WHAT YOU NEED TO DO » Write each line out exactly, leaving none out. Return a JSON list in which every string is one line; blank lines are skipped.

+--

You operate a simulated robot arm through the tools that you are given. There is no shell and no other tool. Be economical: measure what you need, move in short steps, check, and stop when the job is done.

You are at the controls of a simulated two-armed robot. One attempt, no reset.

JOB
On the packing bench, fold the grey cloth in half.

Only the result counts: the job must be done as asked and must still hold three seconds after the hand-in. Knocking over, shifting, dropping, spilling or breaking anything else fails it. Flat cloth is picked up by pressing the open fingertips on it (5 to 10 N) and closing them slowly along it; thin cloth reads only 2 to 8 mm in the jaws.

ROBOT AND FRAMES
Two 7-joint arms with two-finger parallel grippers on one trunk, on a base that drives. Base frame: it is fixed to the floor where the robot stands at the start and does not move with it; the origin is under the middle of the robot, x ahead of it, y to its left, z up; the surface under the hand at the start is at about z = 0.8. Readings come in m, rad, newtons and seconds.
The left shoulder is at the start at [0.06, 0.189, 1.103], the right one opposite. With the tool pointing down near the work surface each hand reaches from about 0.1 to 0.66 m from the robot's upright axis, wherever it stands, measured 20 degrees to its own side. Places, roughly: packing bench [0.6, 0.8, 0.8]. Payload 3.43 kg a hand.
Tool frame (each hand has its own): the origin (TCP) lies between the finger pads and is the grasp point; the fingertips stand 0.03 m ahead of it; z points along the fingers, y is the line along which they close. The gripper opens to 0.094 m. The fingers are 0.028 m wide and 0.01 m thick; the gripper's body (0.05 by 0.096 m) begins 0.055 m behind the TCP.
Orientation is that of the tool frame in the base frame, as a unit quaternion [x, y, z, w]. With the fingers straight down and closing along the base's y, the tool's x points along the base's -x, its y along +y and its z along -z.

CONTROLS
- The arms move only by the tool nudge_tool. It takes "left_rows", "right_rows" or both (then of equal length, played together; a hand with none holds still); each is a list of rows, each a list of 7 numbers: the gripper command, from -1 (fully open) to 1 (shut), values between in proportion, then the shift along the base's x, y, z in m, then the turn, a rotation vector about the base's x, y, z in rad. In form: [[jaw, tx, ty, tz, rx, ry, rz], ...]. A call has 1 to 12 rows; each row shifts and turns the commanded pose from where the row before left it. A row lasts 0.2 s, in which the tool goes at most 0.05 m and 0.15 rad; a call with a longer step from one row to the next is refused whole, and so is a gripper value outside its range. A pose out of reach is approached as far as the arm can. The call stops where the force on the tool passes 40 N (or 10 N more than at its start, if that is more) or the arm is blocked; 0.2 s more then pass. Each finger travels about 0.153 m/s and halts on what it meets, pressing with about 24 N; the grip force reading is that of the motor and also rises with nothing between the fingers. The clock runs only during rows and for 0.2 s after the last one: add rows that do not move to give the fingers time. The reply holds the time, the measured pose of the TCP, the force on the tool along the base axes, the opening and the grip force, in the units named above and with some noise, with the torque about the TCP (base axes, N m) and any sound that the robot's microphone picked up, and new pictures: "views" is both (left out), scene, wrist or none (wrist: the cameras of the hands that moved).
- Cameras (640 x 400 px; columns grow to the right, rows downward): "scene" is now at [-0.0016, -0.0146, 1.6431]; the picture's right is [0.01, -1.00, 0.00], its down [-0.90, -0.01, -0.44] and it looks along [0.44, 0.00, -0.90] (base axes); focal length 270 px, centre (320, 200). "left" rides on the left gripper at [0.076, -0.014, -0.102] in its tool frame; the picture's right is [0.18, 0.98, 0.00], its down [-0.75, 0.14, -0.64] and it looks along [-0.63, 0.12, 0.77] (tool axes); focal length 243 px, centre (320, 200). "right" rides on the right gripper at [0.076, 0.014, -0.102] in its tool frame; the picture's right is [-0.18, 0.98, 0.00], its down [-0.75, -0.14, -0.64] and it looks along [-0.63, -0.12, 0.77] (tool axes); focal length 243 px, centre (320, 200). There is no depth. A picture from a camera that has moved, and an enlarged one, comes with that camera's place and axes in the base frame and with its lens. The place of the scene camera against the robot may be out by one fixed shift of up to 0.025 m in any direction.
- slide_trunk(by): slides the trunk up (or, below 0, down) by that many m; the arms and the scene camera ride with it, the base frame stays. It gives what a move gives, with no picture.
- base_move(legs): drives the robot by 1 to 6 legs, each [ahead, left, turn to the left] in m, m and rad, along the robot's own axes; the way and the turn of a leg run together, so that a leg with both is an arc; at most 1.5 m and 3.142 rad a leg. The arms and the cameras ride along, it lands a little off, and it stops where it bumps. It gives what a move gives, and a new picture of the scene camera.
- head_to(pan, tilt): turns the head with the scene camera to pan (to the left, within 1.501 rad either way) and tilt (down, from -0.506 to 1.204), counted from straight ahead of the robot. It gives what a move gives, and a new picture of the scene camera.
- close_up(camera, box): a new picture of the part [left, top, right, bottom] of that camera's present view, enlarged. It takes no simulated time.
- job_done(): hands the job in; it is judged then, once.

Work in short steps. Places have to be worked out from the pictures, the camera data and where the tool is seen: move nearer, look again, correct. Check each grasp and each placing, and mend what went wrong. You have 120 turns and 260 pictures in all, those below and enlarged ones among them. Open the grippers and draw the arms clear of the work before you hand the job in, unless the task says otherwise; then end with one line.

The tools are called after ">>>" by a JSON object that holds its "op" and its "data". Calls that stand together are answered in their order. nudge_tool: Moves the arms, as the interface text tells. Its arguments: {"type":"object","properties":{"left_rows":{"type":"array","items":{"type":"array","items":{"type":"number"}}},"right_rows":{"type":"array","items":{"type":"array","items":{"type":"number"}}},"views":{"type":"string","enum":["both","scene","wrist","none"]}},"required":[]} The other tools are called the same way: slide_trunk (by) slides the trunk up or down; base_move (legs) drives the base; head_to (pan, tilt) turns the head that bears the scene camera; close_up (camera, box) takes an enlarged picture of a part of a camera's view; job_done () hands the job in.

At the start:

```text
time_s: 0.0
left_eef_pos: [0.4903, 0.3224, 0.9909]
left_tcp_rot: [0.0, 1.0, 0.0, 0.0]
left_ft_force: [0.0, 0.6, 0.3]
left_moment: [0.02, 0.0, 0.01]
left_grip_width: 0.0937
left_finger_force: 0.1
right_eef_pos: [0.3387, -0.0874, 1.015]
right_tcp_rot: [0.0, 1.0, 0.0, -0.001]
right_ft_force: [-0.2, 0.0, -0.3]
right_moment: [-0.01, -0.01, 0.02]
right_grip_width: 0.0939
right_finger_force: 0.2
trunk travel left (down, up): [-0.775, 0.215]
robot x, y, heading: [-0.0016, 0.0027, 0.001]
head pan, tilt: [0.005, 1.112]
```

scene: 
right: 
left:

+--

THE COMPLETED TASK »
[
  "You operate a simulated robot arm through the tools that you are given. There is no shell and no other tool. Be economical: measure what you need, move in short steps, check, and stop when the job is done.",
  "You are at the controls of a simulated two-armed robot. One attempt, no reset.",
  "JOB",
  "On the packing bench, fold the grey cloth in half.",
  "Only the result counts: the job must be done as asked and must still hold three seconds after the hand-in. Knocking over, shifting, dropping, spilling or breaking anything else fails it. Flat cloth is picked up by pressing the open fingertips on it (5 to 10 N) and closing them slowly along it; thin cloth reads only 2 to 8 mm in the jaws.",
  "ROBOT AND FRAMES",
  "Two 7-joint arms with two-finger parallel grippers on one trunk, on a base that drives. Base frame: it is fixed to the floor where the robot stands at the start and does not move with it; the origin is under the middle of the robot, x ahead of it, y to its left, z up; the surface under the hand at the start is at about z = 0.8. Readings come in m, rad, newtons and seconds.",
  "The left shoulder is at the start at [0.06, 0.189, 1.103], the right one opposite. With the tool pointing down near the work surface each hand reaches from about 0.1 to 0.66 m from the robot's upright axis, wherever it stands, measured 20 degrees to its own side. Places, roughly: packing bench [0.6, 0.8, 0.8]. Payload 3.43 kg a hand.",
  "Tool frame (each hand has its own): the origin (TCP) lies between the finger pads and is the grasp point; the fingertips stand 0.03 m ahead of it; z points along the fingers, y is the line along which they close. The gripper opens to 0.094 m. The fingers are 0.028 m wide and 0.01 m thick; the gripper's body (0.05 by 0.096 m) begins 0.055 m behind the TCP.",
  "Orientation is that of the tool frame in the base frame, as a unit quaternion [x, y, z, w]. With the fingers straight down and closing along the base's y, the tool's x points along the base's -x, its y along +y and its z along -z.",
  "CONTROLS",
  "- The arms move only by the tool nudge_tool. It takes \"left_rows\", \"right_rows\" or both (then of equal length, played together; a hand with none holds still); each is a list of rows, each a list of 7 numbers: the gripper command, from -1 (fully open) to 1 (shut), values between in proportion, then the shift along the base's x, y, z in m, then the turn, a rotation vector about the base's x, y, z in rad. In form: [[jaw, tx, ty, tz, rx, ry, rz], ...]. A call has 1 to 12 rows; each row shifts and turns the commanded pose from where the row before left it. A row lasts 0.2 s, in which the tool goes at most 0.05 m and 0.15 rad; a call with a longer step from one row to the next is refused whole, and so is a gripper value outside its range. A pose out of reach is approached as far as the arm can. The call stops where the force on the tool passes 40 N (or 10 N more than at its start, if that is more) or the arm is blocked; 0.2 s more then pass. Each finger travels about 0.153 m/s and halts on what it meets, pressing with about 24 N; the grip force reading is that of the motor and also rises with nothing between the fingers. The clock runs only during rows and for 0.2 s after the last one: add rows that do not move to give the fingers time. The reply holds the time, the measured pose of the TCP, the force on the tool along the base axes, the opening and the grip force, in the units named above and with some noise, with the torque about the TCP (base axes, N m) and any sound that the robot's microphone picked up, and new pictures: \"views\" is both (left out), scene, wrist or none (wrist: the cameras of the hands that moved).",
  "- Cameras (640 x 400 px; columns grow to the right, rows downward): \"scene\" is now at [-0.0016, -0.0146, 1.6431]; the picture's right is [0.01, -1.00, 0.00], its down [-0.90, -0.01, -0.44] and it looks along [0.44, 0.00, -0.90] (base axes); focal length 270 px, centre (320, 200). \"left\" rides on the left gripper at [0.076, -0.014, -0.102] in its tool frame; the picture's right is [0.18, 0.98, 0.00], its down [-0.75, 0.14, -0.64] and it looks along [-0.63, 0.12, 0.77] (tool axes); focal length 243 px, centre (320, 200). \"right\" rides on the right gripper at [0.076, 0.014, -0.102] in its tool frame; the picture's right is [-0.18, 0.98, 0.00], its down [-0.75, -0.14, -0.64] and it looks along [-0.63, -0.12, 0.77] (tool axes); focal length 243 px, centre (320, 200). There is no depth. A picture from a camera that has moved, and an enlarged one, comes with that camera's place and axes in the base frame and with its lens. The place of the scene camera against the robot may be out by one fixed shift of up to 0.025 m in any direction.",
  "- slide_trunk(by): slides the trunk up (or, below 0, down) by that many m; the arms and the scene camera ride with it, the base frame stays. It gives what a move gives, with no picture.",
  "- base_move(legs): drives the robot by 1 to 6 legs, each [ahead, left, turn to the left] in m, m and rad, along the robot's own axes; the way and the turn of a leg run together, so that a leg with both is an arc; at most 1.5 m and 3.142 rad a leg. The arms and the cameras ride along, it lands a little off, and it stops where it bumps. It gives what a move gives, and a new picture of the scene camera.",
  "- head_to(pan, tilt): turns the head with the scene camera to pan (to the left, within 1.501 rad either way) and tilt (down, from -0.506 to 1.204), counted from straight ahead of the robot. It gives what a move gives, and a new picture of the scene camera.",
  "- close_up(camera, box): a new picture of the part [left, top, right, bottom] of that camera's present view, enlarged. It takes no simulated time.",
  "- job_done(): hands the job in; it is judged then, once.",
  "Work in short steps. Places have to be worked out from the pictures, the camera data and where the tool is seen: move nearer, look again, correct. Check each grasp and each placing, and mend what went wrong. You have 120 turns and 260 pictures in all, those below and enlarged ones among them. Open the grippers and draw the arms clear of the work before you hand the job in, unless the task says otherwise; then end with one line.",
  "The tools are called after \">>>\" by a JSON object that holds its \"op\" and its \"data\". Calls that stand together are answered in their order. nudge_tool: Moves the arms, as the interface text tells. Its arguments: {\"type\":\"object\",\"properties\":{\"left_rows\":{\"type\":\"array\",\"items\":{\"type\":\"array\",\"items\":{\"type\":\"number\"}}},\"right_rows\":{\"type\":\"array\",\"items\":{\"type\":\"array\",\"items\":{\"type\":\"number\"}}},\"views\":{\"type\":\"string\",\"enum\":[\"both\",\"scene\",\"wrist\",\"none\"]}},\"required\":[]} The other tools are called the same way: slide_trunk (by) slides the trunk up or down; base_move (legs) drives the base; head_to (pan, tilt) turns the head that bears the scene camera; close_up (camera, box) takes an enlarged picture of a part of a camera's view; job_done () hands the job in.",
  "At the start:",
  "```text",
  "time_s: 0.0",
  "left_eef_pos: [0.4903, 0.3224, 0.9909]",
  "left_tcp_rot: [0.0, 1.0, 0.0, 0.0]",
  "left_ft_force: [0.0, 0.6, 0.3]",
  "left_moment: [0.02, 0.0, 0.01]",
  "left_grip_width: 0.0937",
  "left_finger_force: 0.1",
  "right_eef_pos: [0.3387, -0.0874, 1.015]",
  "right_tcp_rot: [0.0, 1.0, 0.0, -0.001]",
  "right_ft_force: [-0.2, 0.0, -0.3]",
  "right_moment: [-0.01, -0.01, 0.02]",
  "right_grip_width: 0.0939",
  "right_finger_force: 0.2",
  "trunk travel left (down, up): [-0.775, 0.215]",
  "robot x, y, heading: [-0.0016, 0.0027, 0.001]",
  "head pan, tilt: [0.005, 1.112]",
  "```",
  "scene: ",
  "right: ",
  "left:"
]